If sexuality is not relevant, why so many stories about heterosexual relationships? :confused:

Sex sells. Or it did before "free exchange" the Internet created... :p

Re: that product description, I'm not sure I consider ENT "commercial and aesthetic failure" and if it was, I don't think it had to do with sexuality...
 
All these posts and no one's mentioned the classic WKRP episode in which Les Nessman is banned from a local sports team's locker room after someone misunderstands someone else calling him a queer little fellow. What has happened to our '70s and '80s pop cultural literacy?
 
^Mostly before I was born? :p
Sorry buddy, had to. ;)
It's a big backlog of stuff!
 
The issue is not how a few academics use "queer," but how the majority of the US English speakers use it.

It is derogatory, almost as derogatory, specifically against homosexuality, as "faggot." Practically no one would call a simple eccentric "queer."

You. Are. Wrong.

"Queer" is perfectly okay.
 
I can only speak from personal experience, but "queer" as a derogatory term just hasn't been part of the vernacular where I've lived. Outside of gay friends self-identifying as such, the only time I've noticed the term is in Hammett's The Maltese Falcon, when Sam Spade uses it in a derogatory fashion towards Joel Cairo (the line is absent from the 1941 filmed version). That is hardly grounds for "how the majority of the US population uses it."

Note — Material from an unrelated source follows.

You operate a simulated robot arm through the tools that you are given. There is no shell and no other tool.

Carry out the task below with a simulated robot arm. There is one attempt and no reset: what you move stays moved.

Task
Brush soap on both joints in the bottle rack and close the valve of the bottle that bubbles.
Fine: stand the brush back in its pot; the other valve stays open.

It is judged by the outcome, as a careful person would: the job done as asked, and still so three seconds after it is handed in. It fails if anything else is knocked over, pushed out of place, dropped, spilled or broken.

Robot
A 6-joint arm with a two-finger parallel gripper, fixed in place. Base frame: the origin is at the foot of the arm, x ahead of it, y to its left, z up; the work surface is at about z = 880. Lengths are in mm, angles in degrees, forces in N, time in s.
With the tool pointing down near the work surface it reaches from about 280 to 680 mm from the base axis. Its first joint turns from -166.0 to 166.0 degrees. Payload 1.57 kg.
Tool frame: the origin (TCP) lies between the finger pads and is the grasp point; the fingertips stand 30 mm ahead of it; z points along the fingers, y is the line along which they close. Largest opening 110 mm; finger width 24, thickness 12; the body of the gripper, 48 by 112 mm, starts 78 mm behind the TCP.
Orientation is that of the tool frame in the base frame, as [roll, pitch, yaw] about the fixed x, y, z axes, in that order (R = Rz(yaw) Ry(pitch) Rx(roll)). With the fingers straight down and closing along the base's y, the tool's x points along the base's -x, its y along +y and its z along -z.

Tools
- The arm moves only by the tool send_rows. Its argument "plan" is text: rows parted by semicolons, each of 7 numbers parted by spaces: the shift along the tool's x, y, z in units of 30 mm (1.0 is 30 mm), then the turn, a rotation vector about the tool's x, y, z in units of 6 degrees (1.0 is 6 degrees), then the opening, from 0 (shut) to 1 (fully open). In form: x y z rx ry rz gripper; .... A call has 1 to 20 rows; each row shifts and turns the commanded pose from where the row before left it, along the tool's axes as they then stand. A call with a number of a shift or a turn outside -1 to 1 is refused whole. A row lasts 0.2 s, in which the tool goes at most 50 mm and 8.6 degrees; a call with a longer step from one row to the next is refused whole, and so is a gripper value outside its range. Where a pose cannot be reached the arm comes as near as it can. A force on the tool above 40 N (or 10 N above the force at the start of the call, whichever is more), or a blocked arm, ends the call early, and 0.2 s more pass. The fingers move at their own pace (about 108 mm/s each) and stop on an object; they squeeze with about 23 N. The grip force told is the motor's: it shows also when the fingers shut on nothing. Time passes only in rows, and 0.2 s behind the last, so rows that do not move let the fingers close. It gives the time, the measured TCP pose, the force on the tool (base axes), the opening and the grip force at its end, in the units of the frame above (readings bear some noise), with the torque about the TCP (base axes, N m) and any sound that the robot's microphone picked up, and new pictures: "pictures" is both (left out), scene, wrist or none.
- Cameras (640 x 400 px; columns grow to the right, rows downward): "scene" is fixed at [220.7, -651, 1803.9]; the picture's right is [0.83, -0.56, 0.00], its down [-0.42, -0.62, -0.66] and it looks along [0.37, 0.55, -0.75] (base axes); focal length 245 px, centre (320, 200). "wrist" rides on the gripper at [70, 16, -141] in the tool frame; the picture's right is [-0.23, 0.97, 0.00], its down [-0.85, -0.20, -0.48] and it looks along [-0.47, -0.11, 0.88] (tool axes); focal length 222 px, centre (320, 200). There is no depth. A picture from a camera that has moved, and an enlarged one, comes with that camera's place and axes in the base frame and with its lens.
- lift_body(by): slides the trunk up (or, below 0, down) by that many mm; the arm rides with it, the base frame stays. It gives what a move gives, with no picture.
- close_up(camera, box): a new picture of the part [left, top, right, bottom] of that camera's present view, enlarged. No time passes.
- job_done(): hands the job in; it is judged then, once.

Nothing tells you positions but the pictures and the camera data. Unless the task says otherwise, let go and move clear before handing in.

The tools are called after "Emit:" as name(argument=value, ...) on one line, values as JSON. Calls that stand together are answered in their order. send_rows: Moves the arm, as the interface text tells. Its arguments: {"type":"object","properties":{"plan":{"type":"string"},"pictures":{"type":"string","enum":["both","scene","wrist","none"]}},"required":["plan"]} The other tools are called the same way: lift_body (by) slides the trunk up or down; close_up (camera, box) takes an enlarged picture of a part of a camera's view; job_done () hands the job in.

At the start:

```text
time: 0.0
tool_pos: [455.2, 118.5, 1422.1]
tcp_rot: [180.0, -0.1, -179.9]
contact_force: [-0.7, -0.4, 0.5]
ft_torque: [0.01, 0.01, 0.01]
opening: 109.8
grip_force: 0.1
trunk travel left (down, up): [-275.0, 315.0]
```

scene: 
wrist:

And if we're to dismiss "queer" upon those grounds, how is "gay" still justifiable? I've certainly heard, "that's so gay" and equivalents far more often than the word "queer" in any context. Hell, it pops up in the trailer for Ron Howard's latest movie as if it's nothing!

Anecdotally, friends and I (all, I must confess, very white) use "honky" all the time. Because, honestly, with all the unearned social privilege that comes with being white in this country, who gives a damn if someone calls me a honky?
 
Self use by a few homosexuals et al. is irrelevant. The whole point is that it is self-deprecating, no matter what they think. This is very much like trying to explain to a young African American that "nigger" has a negative meaning that doesn't go away just because they don't mean it in a negative way. Again, "gay" itself is now derogatory. It's not because "gay" people want it to be derogatory. Usage is demotic, not decreed.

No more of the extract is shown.